* BEGIN DATASET EXCERPT *

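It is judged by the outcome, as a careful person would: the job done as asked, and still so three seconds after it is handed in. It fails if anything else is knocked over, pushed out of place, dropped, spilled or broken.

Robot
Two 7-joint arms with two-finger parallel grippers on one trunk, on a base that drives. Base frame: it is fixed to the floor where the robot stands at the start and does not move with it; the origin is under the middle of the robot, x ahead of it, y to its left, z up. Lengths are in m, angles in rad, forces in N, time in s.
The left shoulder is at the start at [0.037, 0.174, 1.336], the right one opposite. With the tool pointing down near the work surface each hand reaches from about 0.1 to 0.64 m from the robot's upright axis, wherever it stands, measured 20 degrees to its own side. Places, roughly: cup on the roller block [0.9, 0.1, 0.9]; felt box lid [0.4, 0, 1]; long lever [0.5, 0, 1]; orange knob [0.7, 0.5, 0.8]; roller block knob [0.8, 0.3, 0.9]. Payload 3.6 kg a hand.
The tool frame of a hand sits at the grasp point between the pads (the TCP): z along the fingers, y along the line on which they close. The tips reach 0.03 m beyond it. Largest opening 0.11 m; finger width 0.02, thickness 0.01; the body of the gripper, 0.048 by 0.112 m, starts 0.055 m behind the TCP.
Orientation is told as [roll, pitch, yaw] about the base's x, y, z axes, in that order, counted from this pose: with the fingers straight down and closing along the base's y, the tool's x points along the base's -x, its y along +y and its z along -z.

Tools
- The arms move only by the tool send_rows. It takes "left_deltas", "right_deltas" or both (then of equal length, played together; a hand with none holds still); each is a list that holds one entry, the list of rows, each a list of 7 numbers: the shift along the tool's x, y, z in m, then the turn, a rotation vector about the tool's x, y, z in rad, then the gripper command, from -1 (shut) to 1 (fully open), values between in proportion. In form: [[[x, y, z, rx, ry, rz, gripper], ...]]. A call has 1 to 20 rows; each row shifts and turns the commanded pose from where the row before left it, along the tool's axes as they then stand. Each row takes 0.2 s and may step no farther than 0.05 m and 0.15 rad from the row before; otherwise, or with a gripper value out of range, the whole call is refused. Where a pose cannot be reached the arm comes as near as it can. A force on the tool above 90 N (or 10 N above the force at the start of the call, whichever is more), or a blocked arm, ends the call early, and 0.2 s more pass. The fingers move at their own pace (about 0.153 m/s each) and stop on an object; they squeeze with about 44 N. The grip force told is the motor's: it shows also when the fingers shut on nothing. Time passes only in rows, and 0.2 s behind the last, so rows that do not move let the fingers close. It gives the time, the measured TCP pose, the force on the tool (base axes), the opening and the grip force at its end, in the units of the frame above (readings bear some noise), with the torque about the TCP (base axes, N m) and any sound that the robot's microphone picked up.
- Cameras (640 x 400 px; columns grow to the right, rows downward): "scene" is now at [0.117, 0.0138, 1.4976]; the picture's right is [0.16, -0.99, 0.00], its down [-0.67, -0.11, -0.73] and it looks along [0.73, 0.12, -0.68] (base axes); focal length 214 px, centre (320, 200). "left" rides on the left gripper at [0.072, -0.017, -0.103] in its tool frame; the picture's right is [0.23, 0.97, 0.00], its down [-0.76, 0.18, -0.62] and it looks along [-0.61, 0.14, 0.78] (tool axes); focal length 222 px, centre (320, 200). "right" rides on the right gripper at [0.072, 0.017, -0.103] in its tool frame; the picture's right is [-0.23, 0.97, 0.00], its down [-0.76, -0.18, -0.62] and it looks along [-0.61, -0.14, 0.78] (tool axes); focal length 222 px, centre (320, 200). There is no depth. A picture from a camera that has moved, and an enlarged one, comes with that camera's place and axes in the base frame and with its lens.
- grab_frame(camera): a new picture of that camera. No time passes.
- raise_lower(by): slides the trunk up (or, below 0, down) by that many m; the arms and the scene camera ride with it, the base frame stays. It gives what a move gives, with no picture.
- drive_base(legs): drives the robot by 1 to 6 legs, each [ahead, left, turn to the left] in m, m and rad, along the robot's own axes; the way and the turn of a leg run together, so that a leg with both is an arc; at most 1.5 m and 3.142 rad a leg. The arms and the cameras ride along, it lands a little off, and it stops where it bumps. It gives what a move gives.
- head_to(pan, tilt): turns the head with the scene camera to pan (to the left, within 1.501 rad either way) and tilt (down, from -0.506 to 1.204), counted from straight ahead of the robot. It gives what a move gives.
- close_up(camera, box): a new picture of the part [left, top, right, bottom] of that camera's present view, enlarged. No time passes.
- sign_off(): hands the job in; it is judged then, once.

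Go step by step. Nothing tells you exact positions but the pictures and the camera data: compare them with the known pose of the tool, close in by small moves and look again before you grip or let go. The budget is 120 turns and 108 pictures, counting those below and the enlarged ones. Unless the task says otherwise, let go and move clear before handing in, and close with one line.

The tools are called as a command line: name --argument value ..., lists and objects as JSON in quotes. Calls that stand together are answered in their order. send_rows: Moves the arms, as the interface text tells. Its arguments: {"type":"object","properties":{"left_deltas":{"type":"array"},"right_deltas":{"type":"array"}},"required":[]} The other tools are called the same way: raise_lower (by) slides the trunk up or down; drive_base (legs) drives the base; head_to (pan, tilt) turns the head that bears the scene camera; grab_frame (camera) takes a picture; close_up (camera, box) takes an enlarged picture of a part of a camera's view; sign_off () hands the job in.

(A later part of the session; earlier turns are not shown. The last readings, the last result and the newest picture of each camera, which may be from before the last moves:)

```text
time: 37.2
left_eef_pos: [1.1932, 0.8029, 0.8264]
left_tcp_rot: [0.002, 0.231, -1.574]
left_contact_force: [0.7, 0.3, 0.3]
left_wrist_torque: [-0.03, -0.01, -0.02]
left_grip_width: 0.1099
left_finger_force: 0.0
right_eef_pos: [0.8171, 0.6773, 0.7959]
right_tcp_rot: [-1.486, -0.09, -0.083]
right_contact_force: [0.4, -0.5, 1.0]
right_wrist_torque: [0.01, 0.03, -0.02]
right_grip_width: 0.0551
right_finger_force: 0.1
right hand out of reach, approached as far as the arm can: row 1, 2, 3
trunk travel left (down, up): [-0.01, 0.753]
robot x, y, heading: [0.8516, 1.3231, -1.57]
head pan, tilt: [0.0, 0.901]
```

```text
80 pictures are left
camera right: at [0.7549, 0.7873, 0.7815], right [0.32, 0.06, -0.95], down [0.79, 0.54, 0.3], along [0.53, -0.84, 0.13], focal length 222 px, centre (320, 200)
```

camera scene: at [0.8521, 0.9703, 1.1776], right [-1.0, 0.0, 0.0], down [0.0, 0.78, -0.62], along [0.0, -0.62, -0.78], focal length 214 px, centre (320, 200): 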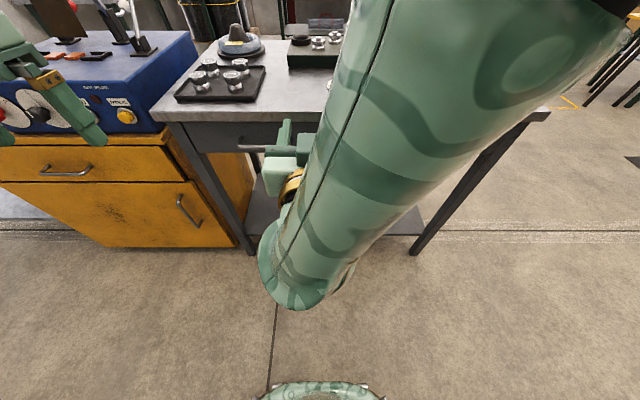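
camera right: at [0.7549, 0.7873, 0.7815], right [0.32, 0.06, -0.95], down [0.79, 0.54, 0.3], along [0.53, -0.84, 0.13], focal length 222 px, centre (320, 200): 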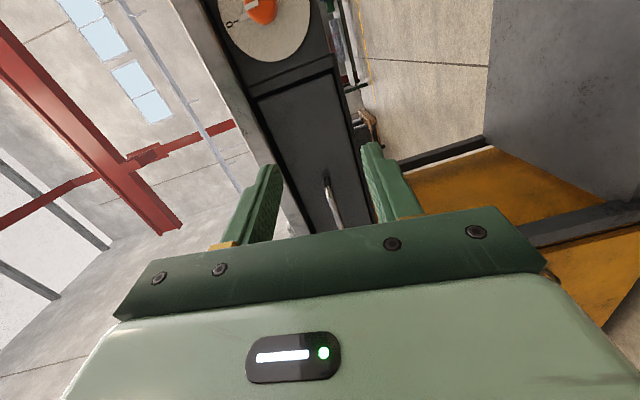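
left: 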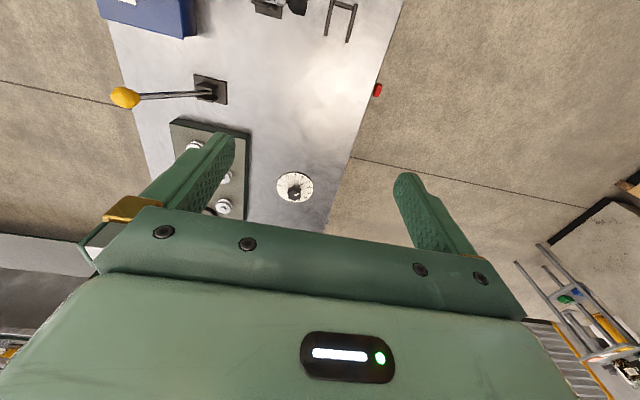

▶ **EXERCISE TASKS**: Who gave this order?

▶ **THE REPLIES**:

* END DATASET EXCERPT *
* BEGIN SUPPLIED TEXT *

Türkiye'nin en iyi haber sitesi
MELİH ALTINOK

Habertürk’te dans yasak başka her şey serbest

2019 yılında zor yerden sorup Fatih Ataylı'yı yayından kaçıran spiker Hande Sarıoğlu, Habertürk'ten kovulmuş.
Gerekçe olaraksa Sarıoğlu'nun evde çekip sosyal medya hesabından yayınladığı dans görüntüleri gösterilmiş.
Habertürk'te FETÖ'yü eleştiren haberleri silip özür metinleri yayımlamak serbest...
Ekranlardan halka "öküz, cahil" diye hakaret etmek de serbest...

Hakkındaki itibar suikastına karşı cevap hakkını kullanmak için yayına bağlanan konukların sesini kapatmak da...
Hatta sonunda T olmayan Emrah Serbes'in sahte sağlık raporunu mahkemeye sunan avukatları ekranlara çıkartıp hukuk otoritesi diye pazarlamak bile serbest.
Ama spikerlerin evlerinde dans etmeleri büyük ayıp ve yasak.
Geçmiş olsun Hande Hanım.

***

Bu köşe yazısını aşağıdaki linke tıklayarak sesli bir şekilde dinleyebilirsiniz


LÜZUMSUZ HAREKETLER BUNLAR

Ortalıkta bir video dolanıyor. Melih Bulu'nun arkadaşı olduğunu söyleyen biri, Boğaziçi Kampüsü'nün içinde öğrencilere çikolata dağıtıyor.

* END SUPPLIED TEXT *

▶ **EXERCISE TASKS**:
A – Give back, word for word, each line from the one containing "- head_to(pan, tilt): turns" down to the one containing "Go step by step.", including those two lines.
B – Please continue the supplied text.

▶ **THE REPLIES**:
A –
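- head_to(pan, tilt): turns the head with the scene camera to pan (to the left, within 1.501 rad either way) and tilt (down, from -0.506 to 1.204), counted from straight ahead of the robot. It gives what a move gives.
- close_up(camera, box): a new picture of the part [left, top, right, bottom] of that camera's present view, enlarged. No time passes.
- sign_off(): hands the job in; it is judged then, once.

Go step by step. Nothing tells you exact positions but the pictures and the camera data: compare them with the known pose of the tool, close in by small moves and look again before you grip or let go. The budget is 120 turns and 108 pictures, counting those below and the enlarged ones. Unless the task says otherwise, let go and move clear before handing in, and close with one line.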

B –
Öğrenciler "Biz senin canın değiliz. Al çikolatanı..." falan diyerek maskesinden yüzünü seçemediğimiz adamla dalga geçiyorlar.
Görüntüleri izlerken tek kelimeyle utandım.
Hukukun tanıdığı bir hakkı kullanmak için sululuğa gerek var mı? Adam gibi derdinizi anlatamadıklarınızı çikolatayla mı ikna edeceksiniz. Dün Vedat Bilgin hatırlatıyordu, Şerif Mardin gibi bir değeri bile Boğaziçi'nden istifa etmeye mecbur bırakan tutuculuğa karşı böyle mi duracaksınız?
Bu ezik tavrın adı diyalog çabası falan değil, düpedüz lüzumsuzluk.
Melih Bulu'nun kariyerini değil, seçilmiş meşru iradeye sokak kabadayılığıyla geri adım attırma girişimlerini dert edenleri daha fazla utandırmayın.

***


İSTİKBAL MERKÜR RETROSUNDA DEĞİLDİR

Nispetiye Caddesi'nde yürüyüş yapan Boğaziçi eylemcilerine "Aşağıdan gidin" diyen bir polisin sözünü "Aşağı bak" diye çevirip günlerce "Aşağı bakmayacağız" ajitasyonu yaptılar.
Şimdi Türkiye tarihinde ilk kez bir iktidar uzay ajan diyor, Ay'a gitmekten bahsediyor. Başlarını kaldırıp bakmıyorlar bile.
Tek yaptıkları, kafalarını gömdükleri çukurdan, bu vizyona ayrılan bütçeyle dalga geçmek. Bu yola yıllar önce çıkan ABD'nin NASA'sıyla kıyaslar yapmak.
İstikbalini Merkür retrosu geyiklerinde arayanlar bu ülkeye umut olabilir mi?

***


I. OSMAN

Eski AK Parti
Milletvekili Osman Can, Halk TV'de yüzde 52 oyla seçilen Türkiye Cumhurbaşkanı'nın krallardan, Osmanlı padişahlarından daha yetkili olduğunu anlatıyor.
Mübalağa ya da espri yapmıyor. Anayasa uzmanı ya, bunu ciddi bir tezmiş gibi anlatıyor.
Halk TV spikeri bile şaşırıyor, "Erdoğan'ın mı" diye soruyor ama Osman frene basmıyor... Örneklerini peygamberlere kadar götürüyor. "Bir meleği Cumhurbaşkanı seçseniz iblis olur" diyor.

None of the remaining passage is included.